Transcribe the whole listing without a single picture.

Start of Collected material

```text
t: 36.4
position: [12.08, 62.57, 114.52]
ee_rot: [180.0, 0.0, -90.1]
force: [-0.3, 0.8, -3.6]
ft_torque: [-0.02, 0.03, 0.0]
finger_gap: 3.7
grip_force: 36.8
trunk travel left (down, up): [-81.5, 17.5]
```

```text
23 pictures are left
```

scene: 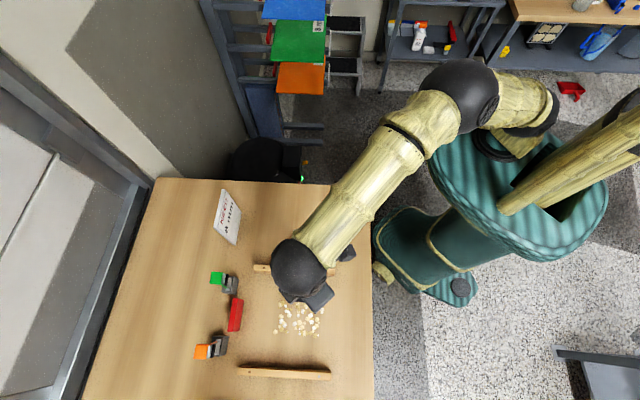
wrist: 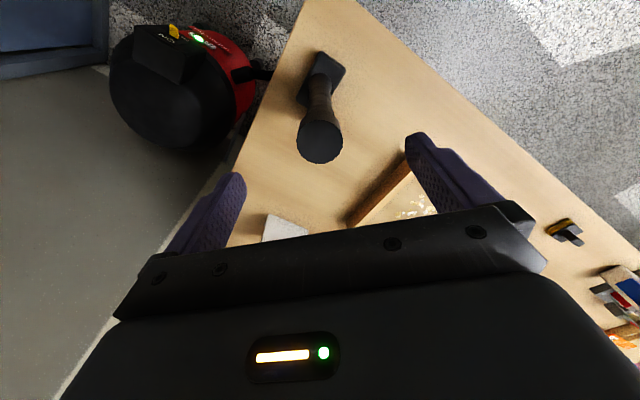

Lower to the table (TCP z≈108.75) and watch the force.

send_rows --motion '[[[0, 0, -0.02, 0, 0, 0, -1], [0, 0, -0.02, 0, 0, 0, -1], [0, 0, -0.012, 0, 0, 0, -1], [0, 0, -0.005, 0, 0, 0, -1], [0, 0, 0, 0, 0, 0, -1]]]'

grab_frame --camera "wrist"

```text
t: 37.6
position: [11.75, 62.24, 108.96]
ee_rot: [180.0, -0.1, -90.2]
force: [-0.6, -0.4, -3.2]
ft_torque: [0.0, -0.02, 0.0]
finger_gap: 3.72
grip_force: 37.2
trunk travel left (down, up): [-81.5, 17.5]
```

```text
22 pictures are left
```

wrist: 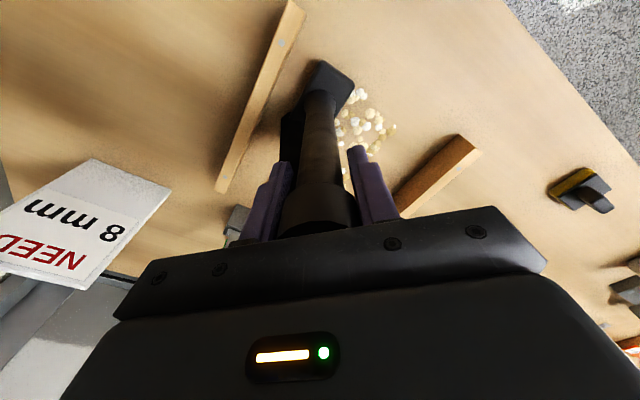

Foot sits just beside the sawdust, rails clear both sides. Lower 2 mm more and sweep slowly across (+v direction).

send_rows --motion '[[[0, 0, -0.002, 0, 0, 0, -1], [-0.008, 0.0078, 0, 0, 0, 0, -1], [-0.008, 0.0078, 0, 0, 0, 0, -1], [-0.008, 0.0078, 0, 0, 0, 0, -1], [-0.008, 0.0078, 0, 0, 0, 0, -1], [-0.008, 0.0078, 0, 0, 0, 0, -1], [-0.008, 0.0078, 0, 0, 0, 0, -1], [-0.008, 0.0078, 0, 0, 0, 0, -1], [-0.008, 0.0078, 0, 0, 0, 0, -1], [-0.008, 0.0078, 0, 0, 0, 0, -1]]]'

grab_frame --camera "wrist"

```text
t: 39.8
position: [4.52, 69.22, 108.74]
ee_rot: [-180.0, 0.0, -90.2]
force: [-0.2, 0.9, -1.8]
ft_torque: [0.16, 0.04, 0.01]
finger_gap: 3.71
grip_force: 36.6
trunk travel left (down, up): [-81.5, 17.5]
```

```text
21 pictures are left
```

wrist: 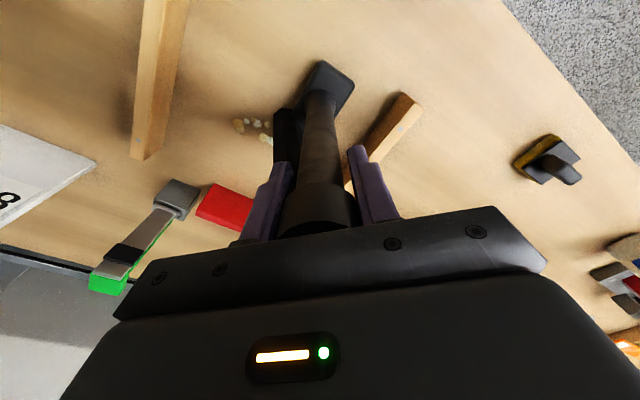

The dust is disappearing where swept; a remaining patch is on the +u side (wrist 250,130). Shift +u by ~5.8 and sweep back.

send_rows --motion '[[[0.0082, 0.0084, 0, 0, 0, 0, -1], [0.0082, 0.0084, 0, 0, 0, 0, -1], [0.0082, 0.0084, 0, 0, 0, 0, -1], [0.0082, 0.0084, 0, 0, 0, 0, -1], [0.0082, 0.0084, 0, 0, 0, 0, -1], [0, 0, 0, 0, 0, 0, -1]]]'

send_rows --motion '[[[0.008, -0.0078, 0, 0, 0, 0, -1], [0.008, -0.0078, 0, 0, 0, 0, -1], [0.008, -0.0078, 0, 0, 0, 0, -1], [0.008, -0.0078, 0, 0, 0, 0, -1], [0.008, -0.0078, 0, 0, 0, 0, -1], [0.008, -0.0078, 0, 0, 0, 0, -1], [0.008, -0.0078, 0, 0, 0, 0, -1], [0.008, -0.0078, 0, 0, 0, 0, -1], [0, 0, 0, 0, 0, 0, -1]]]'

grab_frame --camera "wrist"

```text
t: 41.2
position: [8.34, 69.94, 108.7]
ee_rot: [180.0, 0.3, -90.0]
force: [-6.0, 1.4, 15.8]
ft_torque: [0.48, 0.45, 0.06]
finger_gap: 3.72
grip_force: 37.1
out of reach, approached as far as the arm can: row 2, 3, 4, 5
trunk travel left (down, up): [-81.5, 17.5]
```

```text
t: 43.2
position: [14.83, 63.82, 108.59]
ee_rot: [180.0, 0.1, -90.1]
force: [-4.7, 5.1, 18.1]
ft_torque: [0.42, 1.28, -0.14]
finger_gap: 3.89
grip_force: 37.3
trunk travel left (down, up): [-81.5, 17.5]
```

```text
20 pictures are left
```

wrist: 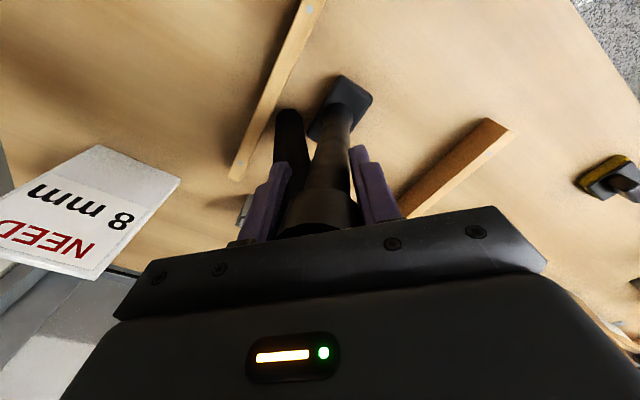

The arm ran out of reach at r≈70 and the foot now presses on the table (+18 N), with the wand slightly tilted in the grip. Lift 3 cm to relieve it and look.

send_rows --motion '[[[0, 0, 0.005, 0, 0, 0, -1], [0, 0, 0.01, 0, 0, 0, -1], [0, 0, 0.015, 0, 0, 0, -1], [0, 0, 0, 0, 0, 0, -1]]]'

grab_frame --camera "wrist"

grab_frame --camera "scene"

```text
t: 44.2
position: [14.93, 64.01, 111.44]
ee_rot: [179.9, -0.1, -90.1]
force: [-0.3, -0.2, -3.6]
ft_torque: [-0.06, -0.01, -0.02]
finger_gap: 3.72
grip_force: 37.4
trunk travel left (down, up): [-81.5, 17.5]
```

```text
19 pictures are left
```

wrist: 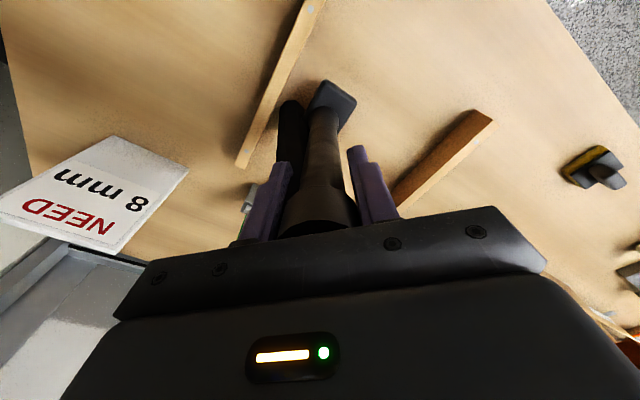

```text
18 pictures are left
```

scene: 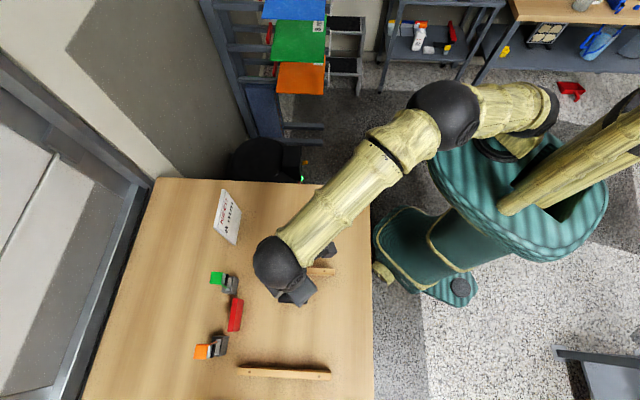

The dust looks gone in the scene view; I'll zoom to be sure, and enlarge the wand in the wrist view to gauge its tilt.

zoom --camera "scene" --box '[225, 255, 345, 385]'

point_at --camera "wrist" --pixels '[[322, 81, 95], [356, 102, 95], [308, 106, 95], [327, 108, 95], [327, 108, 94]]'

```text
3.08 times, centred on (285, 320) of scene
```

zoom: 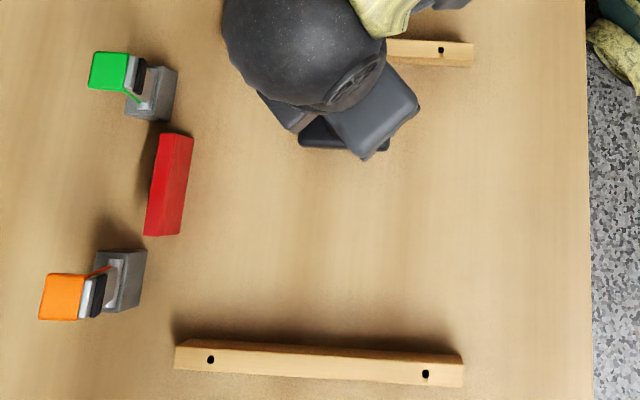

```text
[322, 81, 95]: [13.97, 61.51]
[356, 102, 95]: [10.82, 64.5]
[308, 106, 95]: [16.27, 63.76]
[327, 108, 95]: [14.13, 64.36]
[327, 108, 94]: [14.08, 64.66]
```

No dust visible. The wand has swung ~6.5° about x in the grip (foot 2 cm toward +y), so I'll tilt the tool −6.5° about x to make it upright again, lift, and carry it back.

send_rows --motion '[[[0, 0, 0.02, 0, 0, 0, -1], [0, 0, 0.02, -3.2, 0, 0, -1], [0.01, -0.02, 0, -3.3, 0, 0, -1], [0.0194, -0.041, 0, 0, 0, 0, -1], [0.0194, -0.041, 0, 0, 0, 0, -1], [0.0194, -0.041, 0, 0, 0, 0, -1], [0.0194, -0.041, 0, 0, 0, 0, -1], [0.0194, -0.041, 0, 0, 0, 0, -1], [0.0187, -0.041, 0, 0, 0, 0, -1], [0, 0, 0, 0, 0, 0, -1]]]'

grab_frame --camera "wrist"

End of Collected material

* [Problem solution]:
```text
t: 36.4
position: [12.08, 62.57, 114.52]
ee_rot: [180.0, 0.0, -90.1]
force: [-0.3, 0.8, -3.6]
ft_torque: [-0.02, 0.03, 0.0]
finger_gap: 3.7
grip_force: 36.8
trunk travel left (down, up): [-81.5, 17.5]
```

```text
23 pictures are left
```

scene: 
wrist: 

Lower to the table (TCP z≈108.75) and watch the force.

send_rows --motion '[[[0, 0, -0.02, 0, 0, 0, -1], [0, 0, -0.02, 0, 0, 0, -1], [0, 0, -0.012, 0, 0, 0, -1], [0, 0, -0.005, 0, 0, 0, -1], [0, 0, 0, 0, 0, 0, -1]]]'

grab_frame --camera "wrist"

```text
t: 37.6
position: [11.75, 62.24, 108.96]
ee_rot: [180.0, -0.1, -90.2]
force: [-0.6, -0.4, -3.2]
ft_torque: [0.0, -0.02, 0.0]
finger_gap: 3.72
grip_force: 37.2
trunk travel left (down, up): [-81.5, 17.5]
```

```text
22 pictures are left
```

wrist: 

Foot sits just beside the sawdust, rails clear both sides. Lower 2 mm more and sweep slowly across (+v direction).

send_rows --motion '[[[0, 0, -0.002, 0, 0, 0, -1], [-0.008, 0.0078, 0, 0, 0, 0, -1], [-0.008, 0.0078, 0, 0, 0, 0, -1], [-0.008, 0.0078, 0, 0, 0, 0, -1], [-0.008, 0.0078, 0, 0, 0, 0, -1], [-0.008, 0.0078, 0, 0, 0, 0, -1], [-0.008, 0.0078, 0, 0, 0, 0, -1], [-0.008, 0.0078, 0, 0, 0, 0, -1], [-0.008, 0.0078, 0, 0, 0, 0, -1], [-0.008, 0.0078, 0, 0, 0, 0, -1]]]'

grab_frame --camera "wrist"

```text
t: 39.8
position: [4.52, 69.22, 108.74]
ee_rot: [-180.0, 0.0, -90.2]
force: [-0.2, 0.9, -1.8]
ft_torque: [0.16, 0.04, 0.01]
finger_gap: 3.71
grip_force: 36.6
trunk travel left (down, up): [-81.5, 17.5]
```

```text
21 pictures are left
```

wrist: 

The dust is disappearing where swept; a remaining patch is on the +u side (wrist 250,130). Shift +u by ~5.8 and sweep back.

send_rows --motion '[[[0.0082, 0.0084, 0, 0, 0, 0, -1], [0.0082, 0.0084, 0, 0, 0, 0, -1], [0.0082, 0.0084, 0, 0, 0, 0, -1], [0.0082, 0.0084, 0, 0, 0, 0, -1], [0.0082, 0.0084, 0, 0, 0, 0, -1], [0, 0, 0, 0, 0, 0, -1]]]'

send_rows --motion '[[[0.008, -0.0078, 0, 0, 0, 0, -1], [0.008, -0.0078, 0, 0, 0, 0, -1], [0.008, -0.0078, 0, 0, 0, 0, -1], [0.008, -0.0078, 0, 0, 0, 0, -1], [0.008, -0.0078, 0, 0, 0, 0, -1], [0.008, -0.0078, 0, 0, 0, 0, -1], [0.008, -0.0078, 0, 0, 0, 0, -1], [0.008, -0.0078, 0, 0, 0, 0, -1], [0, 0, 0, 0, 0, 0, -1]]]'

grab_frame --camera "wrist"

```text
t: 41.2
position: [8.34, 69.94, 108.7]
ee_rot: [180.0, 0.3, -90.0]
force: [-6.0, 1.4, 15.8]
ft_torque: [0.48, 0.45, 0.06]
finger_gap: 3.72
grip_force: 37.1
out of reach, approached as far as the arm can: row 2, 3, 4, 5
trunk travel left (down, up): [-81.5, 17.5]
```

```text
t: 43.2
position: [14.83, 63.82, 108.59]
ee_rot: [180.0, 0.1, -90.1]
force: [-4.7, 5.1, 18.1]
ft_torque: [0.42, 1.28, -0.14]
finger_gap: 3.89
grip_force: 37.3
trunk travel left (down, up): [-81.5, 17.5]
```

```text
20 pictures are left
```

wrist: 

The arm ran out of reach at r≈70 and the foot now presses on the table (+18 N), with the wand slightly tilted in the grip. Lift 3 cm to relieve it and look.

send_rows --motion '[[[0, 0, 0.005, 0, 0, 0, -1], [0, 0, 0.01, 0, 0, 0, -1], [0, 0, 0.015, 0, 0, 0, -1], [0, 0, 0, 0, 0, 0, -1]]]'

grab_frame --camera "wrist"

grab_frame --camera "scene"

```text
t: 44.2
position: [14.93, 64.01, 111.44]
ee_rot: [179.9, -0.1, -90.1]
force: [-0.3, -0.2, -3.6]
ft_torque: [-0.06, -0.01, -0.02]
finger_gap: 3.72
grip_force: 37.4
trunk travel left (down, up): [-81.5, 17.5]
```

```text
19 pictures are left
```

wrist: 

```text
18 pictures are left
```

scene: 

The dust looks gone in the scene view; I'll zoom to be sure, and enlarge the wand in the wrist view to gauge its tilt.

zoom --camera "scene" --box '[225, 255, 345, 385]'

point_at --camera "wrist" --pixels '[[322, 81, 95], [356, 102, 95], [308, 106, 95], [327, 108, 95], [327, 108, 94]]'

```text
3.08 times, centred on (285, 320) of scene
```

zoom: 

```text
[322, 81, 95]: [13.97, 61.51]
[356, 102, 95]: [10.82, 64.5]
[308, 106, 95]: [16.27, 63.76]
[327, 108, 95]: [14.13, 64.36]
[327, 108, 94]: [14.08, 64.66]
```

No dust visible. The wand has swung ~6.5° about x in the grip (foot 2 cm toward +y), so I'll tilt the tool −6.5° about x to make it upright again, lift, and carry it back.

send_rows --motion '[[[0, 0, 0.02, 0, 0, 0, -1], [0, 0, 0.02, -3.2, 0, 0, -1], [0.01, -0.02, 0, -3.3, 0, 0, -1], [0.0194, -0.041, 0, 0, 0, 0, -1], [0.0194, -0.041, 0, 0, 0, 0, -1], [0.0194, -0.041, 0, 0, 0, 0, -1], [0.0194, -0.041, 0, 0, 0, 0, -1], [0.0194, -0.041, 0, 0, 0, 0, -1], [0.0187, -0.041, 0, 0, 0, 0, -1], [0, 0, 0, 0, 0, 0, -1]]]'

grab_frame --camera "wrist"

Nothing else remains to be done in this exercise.